The Church of Jesus Christ of Latter-Day Saints (Mormons) has apparently taken all of this better than I have. In the playbill that outlined the cast and crew, there was a full page ad of a handsome African American man quoted as saying, “You’ve seen the play…now read The Book.” It had a picture of “The Book of Mormon” along with the church’s website, a QR code, and a number to text for more information. From what I’ve read, the main concern of the church has been that people would leave the play believing that Mormons are actually the way they are portrayed there.
We walked out. We waited for intermission, but we walked out. We were offended by the way the play spoke about God.
And, yes, I know that God lets that stuff roll off. But does God expect us to just let it roll off? I don’t think so.
Pope Francis, after the bombing in Paris, spoke to the issue. He said violence in the name of religion can never be excused, but that anybody who insults someone’s cherished beliefs shouldn’t be surprised if they get a “punch in the nose.” Using an analogy, the pope said if a dear friend were to utter “a swear word against my mother, he’s going to get a punch in the nose. That’s normal.
“There are so many people who speak badly about religions, who make fun of them… they are provocateurs. And what happens to them is what would happen to (my dear friend) if he says a word against my mother.”

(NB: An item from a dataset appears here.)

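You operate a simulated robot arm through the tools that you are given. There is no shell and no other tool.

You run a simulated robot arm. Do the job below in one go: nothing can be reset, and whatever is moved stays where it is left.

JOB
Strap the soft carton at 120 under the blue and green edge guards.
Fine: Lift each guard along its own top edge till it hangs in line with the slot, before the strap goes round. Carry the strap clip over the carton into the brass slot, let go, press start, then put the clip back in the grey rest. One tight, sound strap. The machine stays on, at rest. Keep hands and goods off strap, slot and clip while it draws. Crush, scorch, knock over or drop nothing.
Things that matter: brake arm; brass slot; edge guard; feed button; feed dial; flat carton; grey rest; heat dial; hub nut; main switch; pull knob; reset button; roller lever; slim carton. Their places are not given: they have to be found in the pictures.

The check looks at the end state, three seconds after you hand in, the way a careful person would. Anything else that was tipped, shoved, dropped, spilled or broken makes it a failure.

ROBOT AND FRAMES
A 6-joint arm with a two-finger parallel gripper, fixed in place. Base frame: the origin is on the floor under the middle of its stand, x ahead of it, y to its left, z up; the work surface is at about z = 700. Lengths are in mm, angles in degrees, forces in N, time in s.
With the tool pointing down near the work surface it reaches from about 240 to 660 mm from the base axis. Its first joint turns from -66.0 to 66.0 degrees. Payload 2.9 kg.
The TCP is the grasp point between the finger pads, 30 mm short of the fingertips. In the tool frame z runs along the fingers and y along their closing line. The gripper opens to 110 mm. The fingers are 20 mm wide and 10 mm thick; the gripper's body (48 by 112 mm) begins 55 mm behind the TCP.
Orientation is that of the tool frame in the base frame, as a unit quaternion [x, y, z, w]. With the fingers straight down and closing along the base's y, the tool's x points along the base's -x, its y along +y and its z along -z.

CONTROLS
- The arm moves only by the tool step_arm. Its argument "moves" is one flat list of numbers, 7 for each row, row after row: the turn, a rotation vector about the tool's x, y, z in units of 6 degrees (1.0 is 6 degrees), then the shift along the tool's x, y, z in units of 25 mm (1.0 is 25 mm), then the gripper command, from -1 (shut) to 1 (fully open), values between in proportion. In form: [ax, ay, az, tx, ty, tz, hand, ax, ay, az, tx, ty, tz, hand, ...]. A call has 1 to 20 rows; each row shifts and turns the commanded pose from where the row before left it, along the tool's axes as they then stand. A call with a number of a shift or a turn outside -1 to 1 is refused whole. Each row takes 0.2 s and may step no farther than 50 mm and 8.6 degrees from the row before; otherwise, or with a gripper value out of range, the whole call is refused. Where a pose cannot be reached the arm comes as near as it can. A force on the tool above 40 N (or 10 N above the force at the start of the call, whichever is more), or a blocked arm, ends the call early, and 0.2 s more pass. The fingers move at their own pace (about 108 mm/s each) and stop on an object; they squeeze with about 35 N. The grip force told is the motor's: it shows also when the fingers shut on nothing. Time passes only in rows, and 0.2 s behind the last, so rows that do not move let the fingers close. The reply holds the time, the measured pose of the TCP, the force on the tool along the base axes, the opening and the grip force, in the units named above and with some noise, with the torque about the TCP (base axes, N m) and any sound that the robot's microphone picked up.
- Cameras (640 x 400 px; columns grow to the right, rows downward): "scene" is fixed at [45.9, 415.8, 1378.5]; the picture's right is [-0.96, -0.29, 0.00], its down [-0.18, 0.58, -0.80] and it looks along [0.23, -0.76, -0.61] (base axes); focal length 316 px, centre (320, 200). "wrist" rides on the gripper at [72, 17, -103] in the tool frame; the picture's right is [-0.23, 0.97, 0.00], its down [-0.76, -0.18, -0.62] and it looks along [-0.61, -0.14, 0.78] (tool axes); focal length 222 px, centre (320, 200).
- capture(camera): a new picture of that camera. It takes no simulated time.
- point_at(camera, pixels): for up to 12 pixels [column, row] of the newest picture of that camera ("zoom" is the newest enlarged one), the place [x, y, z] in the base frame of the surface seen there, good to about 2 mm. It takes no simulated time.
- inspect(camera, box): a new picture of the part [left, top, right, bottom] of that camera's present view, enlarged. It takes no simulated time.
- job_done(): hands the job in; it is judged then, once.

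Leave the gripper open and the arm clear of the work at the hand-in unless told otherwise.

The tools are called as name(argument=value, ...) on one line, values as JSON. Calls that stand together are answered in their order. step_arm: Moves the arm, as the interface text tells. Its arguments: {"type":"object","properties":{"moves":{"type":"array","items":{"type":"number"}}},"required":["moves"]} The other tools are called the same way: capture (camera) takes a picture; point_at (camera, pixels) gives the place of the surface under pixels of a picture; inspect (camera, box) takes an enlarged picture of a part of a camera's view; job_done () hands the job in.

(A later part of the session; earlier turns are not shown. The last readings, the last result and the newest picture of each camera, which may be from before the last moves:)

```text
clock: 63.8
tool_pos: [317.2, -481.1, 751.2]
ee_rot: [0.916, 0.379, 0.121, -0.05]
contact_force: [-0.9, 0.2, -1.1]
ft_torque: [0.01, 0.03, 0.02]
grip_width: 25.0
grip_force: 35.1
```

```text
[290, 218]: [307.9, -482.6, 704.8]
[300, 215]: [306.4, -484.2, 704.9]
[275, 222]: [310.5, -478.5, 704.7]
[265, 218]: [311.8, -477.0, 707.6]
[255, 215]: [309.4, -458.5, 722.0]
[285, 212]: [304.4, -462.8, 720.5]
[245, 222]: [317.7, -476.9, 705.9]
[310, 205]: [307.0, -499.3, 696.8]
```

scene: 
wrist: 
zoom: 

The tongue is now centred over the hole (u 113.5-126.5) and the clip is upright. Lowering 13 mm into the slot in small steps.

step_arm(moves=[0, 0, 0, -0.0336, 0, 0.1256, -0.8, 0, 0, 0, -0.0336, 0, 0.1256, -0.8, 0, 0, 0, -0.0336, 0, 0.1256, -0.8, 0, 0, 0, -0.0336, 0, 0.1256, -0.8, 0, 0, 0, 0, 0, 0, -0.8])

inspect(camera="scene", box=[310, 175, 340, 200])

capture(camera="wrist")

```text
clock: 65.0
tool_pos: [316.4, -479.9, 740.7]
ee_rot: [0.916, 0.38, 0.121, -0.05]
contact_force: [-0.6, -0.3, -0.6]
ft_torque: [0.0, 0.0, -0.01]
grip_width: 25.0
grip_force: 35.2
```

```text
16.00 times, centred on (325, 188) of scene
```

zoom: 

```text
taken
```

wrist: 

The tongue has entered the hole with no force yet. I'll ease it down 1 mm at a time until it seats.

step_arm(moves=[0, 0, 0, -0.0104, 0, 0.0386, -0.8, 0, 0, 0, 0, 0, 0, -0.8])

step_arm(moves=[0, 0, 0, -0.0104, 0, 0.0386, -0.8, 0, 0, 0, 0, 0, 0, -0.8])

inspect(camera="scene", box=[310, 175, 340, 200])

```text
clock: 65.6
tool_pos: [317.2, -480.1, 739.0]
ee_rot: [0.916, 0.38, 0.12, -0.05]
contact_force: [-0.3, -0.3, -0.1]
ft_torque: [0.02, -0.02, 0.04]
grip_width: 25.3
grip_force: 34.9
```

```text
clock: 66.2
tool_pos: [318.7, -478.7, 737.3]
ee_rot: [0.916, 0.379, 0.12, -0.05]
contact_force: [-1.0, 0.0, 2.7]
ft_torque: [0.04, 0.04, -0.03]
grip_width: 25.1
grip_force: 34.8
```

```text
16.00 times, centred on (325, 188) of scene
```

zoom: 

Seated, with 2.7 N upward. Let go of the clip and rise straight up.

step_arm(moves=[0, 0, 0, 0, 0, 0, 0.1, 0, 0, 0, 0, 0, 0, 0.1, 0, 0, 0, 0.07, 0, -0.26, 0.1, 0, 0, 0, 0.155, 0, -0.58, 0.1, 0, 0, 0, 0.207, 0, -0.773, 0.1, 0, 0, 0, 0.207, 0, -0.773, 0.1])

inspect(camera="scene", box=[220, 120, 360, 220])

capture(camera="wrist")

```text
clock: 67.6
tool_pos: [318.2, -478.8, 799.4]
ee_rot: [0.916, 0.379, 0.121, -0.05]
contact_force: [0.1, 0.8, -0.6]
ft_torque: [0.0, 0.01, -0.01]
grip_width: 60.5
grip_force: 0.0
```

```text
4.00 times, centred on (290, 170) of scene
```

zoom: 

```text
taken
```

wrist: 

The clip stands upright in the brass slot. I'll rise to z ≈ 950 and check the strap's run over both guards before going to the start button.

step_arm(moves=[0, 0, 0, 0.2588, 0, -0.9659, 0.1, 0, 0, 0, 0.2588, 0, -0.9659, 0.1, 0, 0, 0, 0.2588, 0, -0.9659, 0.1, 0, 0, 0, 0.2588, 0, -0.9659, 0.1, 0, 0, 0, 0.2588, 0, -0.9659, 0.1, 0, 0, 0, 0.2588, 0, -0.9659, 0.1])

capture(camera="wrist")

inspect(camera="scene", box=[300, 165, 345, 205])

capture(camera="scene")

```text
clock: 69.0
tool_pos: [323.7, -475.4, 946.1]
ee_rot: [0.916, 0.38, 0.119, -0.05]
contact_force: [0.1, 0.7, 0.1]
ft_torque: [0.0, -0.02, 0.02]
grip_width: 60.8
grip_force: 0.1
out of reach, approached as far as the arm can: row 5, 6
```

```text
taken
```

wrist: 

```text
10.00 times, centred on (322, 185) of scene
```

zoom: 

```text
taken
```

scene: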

As I have thought about the play, I have given thanks that I no longer hide when I see those young men coming down the street, two-by-two to share The Book of Mormon with me. I answer the door and I talk pleasantly with them. We all acknowledge that we have differences of opinion and we are respectful of one another. And then we part.
I learned through this play, a play that is tremendously successful and will continue to entertain thousands, that there is a difference between bawdy and offensive. I don’t need to sit there and listen to offensive things said or sung about my God.